Step 1: Invite the anti-crafti weekly to your home for coffee. Chat, laugh, have a great time and do not mention anything about HER doing crafts. This is the time to build up a relationship of trust which you are going to crush later. With Bridget it was a 2 month build up.
Step 2: Pick an easy craft that can be completed in less than 3 hours, start to finish. The longer a craft takes the quicker the anti-crafti will abandon it. I know Bridget has held a crafting project in her hands and never completed it. I’m pretty sure she either threw the whole thing out or made an illegal return to Jo-Ann Fabrics. These name blocks were the easiest project I could find.
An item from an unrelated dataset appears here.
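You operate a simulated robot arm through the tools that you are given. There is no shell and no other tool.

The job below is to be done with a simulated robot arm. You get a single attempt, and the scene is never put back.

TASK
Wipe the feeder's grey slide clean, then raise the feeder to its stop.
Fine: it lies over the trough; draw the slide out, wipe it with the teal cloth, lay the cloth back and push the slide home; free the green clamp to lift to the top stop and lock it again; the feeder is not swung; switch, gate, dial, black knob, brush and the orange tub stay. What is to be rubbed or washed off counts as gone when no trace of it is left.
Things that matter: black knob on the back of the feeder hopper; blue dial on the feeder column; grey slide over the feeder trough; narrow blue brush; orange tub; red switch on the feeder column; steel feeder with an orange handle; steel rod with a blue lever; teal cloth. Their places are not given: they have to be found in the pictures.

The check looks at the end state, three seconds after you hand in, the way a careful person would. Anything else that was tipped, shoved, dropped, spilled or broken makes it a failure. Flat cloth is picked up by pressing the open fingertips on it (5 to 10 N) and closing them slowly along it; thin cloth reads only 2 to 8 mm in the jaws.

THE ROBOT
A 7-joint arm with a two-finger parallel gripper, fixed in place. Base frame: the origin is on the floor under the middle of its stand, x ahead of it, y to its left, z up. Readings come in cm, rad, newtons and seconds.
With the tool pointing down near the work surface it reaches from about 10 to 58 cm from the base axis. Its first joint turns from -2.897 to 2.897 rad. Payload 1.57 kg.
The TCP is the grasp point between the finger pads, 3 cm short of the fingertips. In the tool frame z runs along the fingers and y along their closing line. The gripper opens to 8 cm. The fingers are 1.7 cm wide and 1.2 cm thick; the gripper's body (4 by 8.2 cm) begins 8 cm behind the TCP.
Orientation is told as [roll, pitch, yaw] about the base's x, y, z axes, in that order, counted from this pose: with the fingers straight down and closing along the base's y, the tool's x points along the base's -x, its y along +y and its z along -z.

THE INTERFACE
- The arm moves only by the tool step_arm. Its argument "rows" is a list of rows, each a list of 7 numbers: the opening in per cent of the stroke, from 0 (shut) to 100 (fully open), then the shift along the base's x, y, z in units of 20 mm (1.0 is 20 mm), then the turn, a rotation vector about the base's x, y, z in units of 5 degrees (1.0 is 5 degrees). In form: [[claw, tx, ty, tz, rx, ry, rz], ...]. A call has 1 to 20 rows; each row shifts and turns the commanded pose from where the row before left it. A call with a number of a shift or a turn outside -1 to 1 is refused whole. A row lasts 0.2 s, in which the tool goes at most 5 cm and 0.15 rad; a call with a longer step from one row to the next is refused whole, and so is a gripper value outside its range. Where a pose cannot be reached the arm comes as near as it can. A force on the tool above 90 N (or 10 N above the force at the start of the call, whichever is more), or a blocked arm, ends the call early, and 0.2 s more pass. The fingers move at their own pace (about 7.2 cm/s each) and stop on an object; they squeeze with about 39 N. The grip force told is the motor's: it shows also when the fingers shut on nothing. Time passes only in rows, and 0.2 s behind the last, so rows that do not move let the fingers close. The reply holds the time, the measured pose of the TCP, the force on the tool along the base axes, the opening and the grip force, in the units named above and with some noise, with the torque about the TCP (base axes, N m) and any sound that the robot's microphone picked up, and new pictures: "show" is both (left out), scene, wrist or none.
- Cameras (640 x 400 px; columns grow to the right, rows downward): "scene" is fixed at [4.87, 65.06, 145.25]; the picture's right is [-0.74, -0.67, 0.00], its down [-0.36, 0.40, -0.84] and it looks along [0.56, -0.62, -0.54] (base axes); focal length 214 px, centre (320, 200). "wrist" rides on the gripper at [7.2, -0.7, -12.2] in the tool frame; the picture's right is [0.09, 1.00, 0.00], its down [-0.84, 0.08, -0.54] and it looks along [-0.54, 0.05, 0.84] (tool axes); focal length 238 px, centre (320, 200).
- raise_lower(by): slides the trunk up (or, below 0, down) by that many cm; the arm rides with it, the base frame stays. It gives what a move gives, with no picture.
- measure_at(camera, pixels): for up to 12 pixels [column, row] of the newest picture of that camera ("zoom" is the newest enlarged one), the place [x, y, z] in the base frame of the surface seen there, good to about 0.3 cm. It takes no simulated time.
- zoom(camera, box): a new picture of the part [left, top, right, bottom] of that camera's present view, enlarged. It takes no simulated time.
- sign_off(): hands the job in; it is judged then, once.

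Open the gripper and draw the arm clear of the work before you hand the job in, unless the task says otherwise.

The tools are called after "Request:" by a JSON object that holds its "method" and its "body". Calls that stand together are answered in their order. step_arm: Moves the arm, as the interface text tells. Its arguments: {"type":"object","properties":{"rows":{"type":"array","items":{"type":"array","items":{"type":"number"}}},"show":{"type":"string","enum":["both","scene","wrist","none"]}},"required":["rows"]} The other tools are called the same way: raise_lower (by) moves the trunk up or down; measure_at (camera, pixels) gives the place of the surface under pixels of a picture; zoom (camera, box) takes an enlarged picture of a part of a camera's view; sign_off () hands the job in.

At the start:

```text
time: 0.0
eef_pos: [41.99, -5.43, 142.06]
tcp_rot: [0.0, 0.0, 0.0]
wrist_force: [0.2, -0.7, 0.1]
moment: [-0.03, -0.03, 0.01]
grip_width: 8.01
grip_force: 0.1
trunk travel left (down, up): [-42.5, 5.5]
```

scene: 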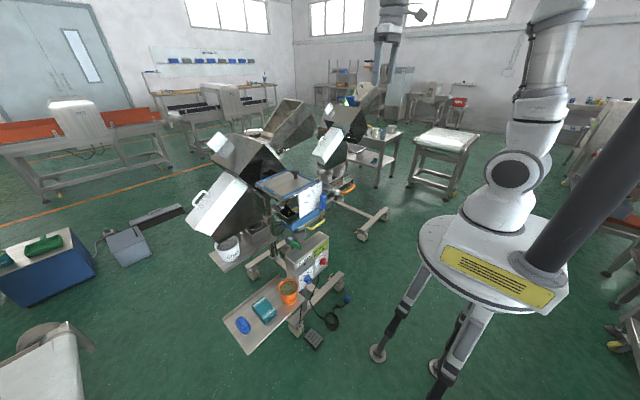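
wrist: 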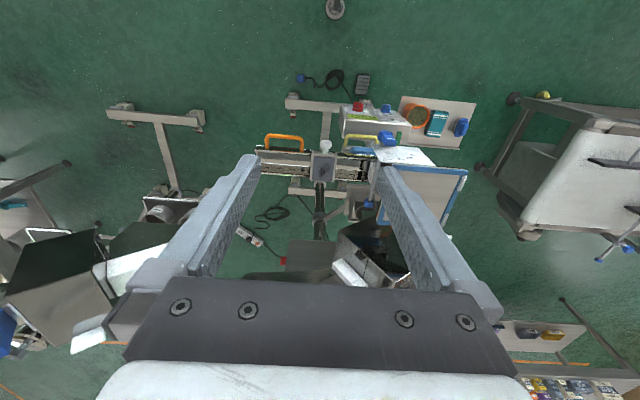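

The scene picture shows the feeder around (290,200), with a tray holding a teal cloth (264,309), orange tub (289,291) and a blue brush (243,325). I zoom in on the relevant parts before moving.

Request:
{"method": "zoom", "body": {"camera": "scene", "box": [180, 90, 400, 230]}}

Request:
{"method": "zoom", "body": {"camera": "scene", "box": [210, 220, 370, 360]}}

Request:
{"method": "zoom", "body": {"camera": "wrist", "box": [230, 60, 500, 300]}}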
Step 3: Assemble all items needed for your project. Nothing de-rails a craft faster than missing something, anything. It could be a button, a wrong brush, or too few hot glue sticks. If you want your anti-crafti to repent of their sinful way, start with buying a glue gun and lots of glue sticks. Trust me. I’ve glued fabric on my walls, fixed picture frames, made hair bows, you name it. If you have 5-year-old twins that break everything, a hot glue gun is a must have. (See: Broken Christmas December 15, 2011)
Step 4: When your anti-crafti shows up on evil craft day, let her get a cup of coffee and a snack before you break the news. All you Bridginites might be thinking wouldn’t wine from a box be better? No. As you can see from the picture above we are using power tools. One sure way to move the anti-crafti from hating crafts to loathing it entirely is to lose a body part while crafting.
Step 5: It is time to break the news to the anti-crafti. Yes, she is making a craft and no, she may not leave or dial 911. The easiest way to get her moving is to baby step it. I gave Bridget a ruler and had her make marks on the wood 2.5 inches apart. We are at a 1st grade level. Easy, even for someone with an MA in Theatre.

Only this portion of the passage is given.